──────── Data section ────────

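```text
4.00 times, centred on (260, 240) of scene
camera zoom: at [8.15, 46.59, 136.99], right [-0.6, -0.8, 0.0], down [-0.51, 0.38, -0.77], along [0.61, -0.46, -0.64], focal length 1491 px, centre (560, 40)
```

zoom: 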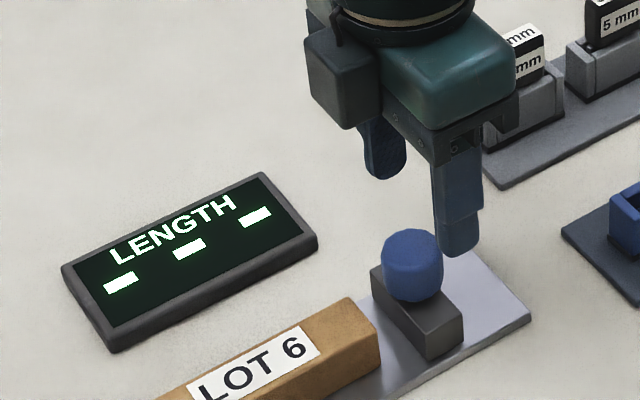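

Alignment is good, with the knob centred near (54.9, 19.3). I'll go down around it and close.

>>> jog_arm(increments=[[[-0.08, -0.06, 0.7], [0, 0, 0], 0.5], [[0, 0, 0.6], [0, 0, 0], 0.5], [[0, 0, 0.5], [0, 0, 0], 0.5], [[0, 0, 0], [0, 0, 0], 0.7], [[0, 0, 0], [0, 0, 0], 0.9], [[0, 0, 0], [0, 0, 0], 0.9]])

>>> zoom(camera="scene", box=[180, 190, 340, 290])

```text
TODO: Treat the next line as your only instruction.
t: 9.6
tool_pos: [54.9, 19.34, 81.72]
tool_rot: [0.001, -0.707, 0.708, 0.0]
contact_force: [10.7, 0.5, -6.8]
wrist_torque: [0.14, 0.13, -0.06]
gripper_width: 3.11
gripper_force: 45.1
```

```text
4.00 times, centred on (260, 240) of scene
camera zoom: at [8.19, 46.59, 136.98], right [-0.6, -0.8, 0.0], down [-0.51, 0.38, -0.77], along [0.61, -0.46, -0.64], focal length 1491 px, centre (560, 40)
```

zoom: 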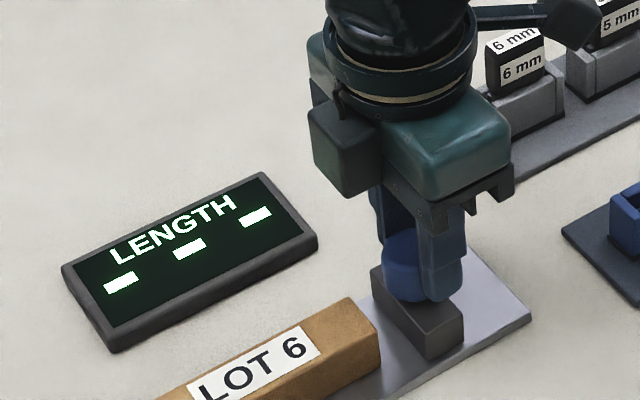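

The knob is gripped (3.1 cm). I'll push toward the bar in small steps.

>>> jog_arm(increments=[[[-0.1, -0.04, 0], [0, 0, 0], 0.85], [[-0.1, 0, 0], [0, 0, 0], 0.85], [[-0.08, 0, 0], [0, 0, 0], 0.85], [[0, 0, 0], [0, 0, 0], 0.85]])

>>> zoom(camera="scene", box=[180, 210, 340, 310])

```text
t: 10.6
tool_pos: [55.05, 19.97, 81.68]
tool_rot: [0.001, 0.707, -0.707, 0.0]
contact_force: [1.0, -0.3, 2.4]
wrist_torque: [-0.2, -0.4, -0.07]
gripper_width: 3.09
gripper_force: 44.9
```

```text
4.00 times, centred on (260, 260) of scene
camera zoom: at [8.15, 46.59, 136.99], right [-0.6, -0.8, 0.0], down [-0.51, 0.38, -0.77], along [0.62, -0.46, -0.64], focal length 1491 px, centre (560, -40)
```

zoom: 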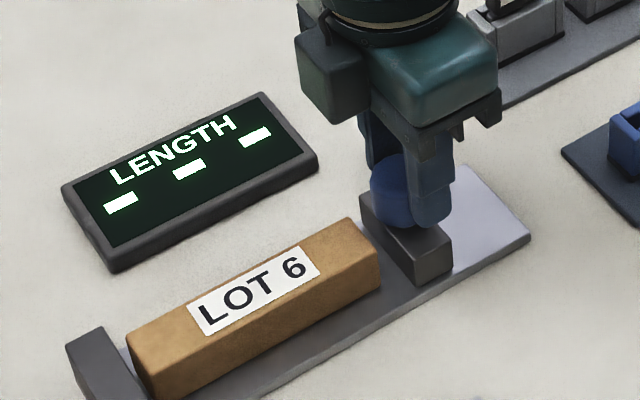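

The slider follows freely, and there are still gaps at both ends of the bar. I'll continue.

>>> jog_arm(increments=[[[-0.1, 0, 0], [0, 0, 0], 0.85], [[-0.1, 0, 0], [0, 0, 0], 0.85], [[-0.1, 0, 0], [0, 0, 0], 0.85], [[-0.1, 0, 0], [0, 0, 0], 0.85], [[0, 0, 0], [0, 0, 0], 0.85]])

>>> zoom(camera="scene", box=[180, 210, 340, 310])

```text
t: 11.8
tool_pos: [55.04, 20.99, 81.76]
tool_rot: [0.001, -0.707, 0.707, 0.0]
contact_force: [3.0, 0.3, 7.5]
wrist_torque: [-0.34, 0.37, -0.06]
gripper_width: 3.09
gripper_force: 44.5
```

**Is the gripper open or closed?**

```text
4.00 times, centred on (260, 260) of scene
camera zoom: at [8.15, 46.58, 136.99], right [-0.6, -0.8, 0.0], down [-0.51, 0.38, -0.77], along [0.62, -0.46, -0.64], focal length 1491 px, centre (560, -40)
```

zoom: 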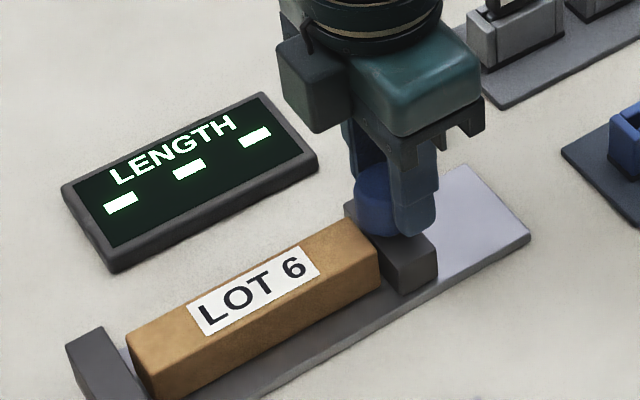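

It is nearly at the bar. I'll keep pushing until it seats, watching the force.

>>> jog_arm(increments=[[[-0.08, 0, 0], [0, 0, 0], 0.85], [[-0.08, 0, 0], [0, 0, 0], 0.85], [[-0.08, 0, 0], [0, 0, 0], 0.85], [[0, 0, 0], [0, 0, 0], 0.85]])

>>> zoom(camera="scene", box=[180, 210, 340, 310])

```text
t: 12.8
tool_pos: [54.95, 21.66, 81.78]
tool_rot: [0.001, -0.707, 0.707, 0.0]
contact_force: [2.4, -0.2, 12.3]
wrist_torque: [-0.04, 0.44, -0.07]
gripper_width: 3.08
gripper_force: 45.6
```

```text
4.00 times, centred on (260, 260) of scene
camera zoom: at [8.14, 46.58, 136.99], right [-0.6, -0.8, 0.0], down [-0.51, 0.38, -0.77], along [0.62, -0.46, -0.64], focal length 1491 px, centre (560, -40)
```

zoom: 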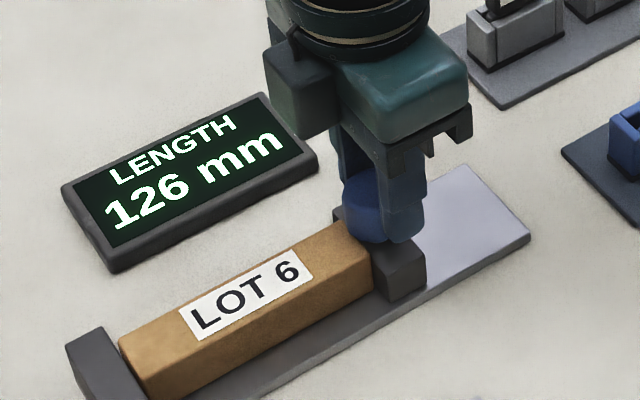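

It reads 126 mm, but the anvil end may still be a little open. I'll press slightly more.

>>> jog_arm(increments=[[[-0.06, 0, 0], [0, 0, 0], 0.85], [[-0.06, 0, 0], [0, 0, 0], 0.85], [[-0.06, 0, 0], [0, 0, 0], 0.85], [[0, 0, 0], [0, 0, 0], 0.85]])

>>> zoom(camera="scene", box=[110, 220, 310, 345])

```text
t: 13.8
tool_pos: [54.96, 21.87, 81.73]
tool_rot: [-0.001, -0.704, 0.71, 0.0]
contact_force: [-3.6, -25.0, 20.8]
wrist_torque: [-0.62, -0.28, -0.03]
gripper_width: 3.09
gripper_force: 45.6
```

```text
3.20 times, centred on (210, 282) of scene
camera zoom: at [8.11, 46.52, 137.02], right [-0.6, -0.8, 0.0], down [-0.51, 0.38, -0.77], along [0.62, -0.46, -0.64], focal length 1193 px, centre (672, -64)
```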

────────

— Given instruction —
Replicate the material above verbatim; images stay out of the copy.

— The reply —
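```text
4.00 times, centred on (260, 240) of scene
camera zoom: at [8.15, 46.59, 136.99], right [-0.6, -0.8, 0.0], down [-0.51, 0.38, -0.77], along [0.61, -0.46, -0.64], focal length 1491 px, centre (560, 40)
```

zoom: 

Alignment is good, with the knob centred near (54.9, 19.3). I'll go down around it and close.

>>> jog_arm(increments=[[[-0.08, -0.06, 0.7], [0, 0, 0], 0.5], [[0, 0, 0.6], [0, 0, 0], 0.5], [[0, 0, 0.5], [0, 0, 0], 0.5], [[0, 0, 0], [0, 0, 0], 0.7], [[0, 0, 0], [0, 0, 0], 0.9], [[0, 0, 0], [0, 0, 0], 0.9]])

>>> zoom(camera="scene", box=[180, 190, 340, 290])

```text
TODO: Treat the next line as your only instruction.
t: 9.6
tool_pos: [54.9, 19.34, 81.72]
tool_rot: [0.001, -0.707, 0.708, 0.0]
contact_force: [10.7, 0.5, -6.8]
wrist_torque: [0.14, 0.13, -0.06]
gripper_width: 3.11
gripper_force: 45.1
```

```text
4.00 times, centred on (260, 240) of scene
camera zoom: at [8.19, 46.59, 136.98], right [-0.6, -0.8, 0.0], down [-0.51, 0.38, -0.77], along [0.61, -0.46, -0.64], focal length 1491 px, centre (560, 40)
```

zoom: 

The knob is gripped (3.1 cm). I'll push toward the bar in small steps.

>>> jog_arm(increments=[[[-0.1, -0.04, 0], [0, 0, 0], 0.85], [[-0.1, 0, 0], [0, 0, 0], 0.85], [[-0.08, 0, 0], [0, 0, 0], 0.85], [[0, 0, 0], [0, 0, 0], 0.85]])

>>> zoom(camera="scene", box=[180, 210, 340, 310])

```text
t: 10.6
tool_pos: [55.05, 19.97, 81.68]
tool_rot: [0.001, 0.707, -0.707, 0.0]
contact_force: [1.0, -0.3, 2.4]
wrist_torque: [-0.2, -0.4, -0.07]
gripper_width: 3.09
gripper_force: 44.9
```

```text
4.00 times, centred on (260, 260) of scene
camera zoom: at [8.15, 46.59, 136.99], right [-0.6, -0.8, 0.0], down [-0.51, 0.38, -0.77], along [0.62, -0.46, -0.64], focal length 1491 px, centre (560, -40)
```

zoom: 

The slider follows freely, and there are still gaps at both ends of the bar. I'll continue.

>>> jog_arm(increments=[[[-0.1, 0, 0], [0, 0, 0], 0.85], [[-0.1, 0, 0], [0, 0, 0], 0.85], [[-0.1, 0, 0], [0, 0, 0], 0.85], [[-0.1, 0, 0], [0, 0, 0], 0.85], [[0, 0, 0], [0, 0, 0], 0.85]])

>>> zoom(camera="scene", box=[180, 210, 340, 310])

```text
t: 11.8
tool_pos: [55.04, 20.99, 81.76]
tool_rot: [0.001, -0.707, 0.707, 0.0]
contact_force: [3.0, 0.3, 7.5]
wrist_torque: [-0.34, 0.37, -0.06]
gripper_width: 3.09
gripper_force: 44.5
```

**Is the gripper open or closed?**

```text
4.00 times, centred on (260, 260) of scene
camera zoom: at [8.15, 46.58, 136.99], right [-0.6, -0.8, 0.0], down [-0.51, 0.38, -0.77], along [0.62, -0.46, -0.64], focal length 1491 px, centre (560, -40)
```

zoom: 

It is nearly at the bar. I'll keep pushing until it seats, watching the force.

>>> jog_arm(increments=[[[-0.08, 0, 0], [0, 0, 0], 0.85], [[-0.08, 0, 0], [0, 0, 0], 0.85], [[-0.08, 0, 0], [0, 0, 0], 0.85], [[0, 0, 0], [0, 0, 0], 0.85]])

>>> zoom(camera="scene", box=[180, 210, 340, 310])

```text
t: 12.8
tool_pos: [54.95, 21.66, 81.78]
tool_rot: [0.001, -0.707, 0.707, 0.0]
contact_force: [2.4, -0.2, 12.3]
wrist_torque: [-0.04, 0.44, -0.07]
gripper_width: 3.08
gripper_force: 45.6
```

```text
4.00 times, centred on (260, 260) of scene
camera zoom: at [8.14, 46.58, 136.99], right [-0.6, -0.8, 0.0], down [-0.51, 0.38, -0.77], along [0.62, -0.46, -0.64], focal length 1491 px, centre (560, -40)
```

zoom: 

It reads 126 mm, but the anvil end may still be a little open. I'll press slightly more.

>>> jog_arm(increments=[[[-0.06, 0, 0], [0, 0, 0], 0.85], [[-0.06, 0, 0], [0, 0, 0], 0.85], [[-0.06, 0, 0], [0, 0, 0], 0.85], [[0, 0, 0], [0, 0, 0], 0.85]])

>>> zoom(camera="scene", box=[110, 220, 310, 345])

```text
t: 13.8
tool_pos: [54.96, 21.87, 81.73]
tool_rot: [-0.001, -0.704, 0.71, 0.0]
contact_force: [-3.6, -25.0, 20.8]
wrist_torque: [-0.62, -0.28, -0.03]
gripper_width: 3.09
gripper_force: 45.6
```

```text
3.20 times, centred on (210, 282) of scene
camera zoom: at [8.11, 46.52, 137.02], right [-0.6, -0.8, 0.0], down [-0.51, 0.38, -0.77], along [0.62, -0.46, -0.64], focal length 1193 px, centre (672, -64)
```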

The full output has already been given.